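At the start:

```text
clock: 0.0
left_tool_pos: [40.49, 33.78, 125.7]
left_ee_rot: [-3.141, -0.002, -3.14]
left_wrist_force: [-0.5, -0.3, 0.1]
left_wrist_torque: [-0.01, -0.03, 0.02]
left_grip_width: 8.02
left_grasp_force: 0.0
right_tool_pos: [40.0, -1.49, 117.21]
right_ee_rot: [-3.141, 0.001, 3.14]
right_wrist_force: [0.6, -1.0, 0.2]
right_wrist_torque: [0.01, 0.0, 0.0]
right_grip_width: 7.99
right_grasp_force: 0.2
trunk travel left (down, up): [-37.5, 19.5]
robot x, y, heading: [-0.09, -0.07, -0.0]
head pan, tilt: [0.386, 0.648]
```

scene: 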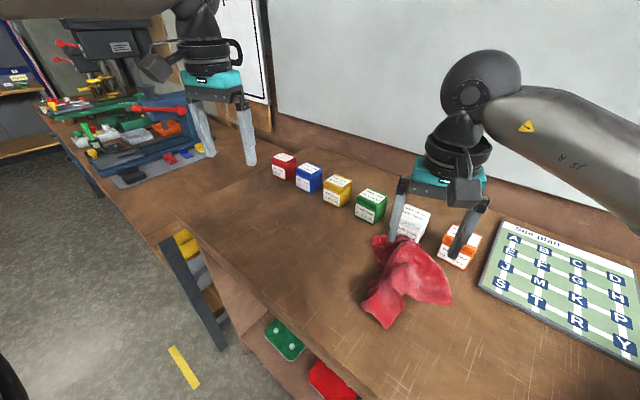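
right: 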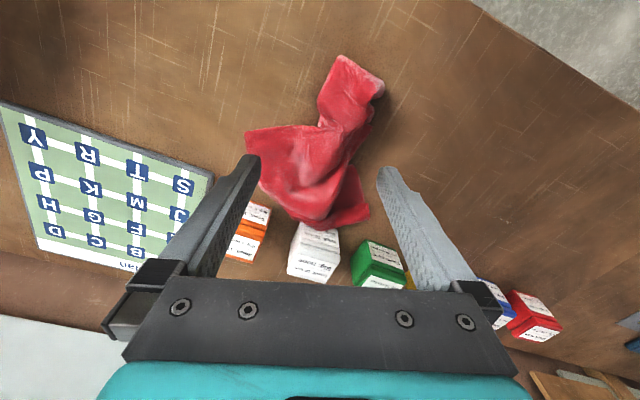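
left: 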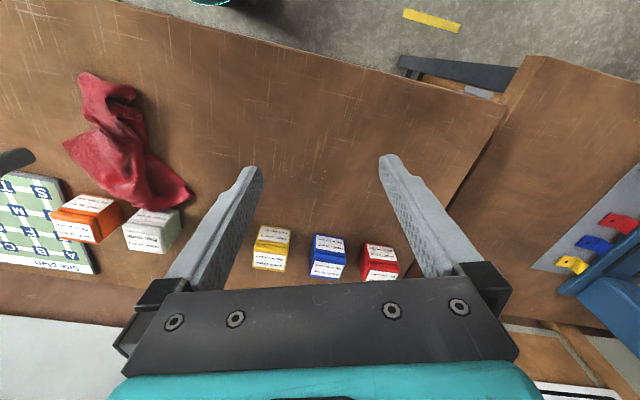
◆ ◆ ◆ ◆ ◆ ◆ ◆
* [INSTRUCTIONS TO FOLLOW] Exactly as written, return every line of the listing, but not the pictures.

* [FINAL RESULT]
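At the start:

```text
clock: 0.0
left_tool_pos: [40.49, 33.78, 125.7]
left_ee_rot: [-3.141, -0.002, -3.14]
left_wrist_force: [-0.5, -0.3, 0.1]
left_wrist_torque: [-0.01, -0.03, 0.02]
left_grip_width: 8.02
left_grasp_force: 0.0
right_tool_pos: [40.0, -1.49, 117.21]
right_ee_rot: [-3.141, 0.001, 3.14]
right_wrist_force: [0.6, -1.0, 0.2]
right_wrist_torque: [0.01, 0.0, 0.0]
right_grip_width: 7.99
right_grasp_force: 0.2
trunk travel left (down, up): [-37.5, 19.5]
robot x, y, heading: [-0.09, -0.07, -0.0]
head pan, tilt: [0.386, 0.648]
```

scene: 
right: 
left: 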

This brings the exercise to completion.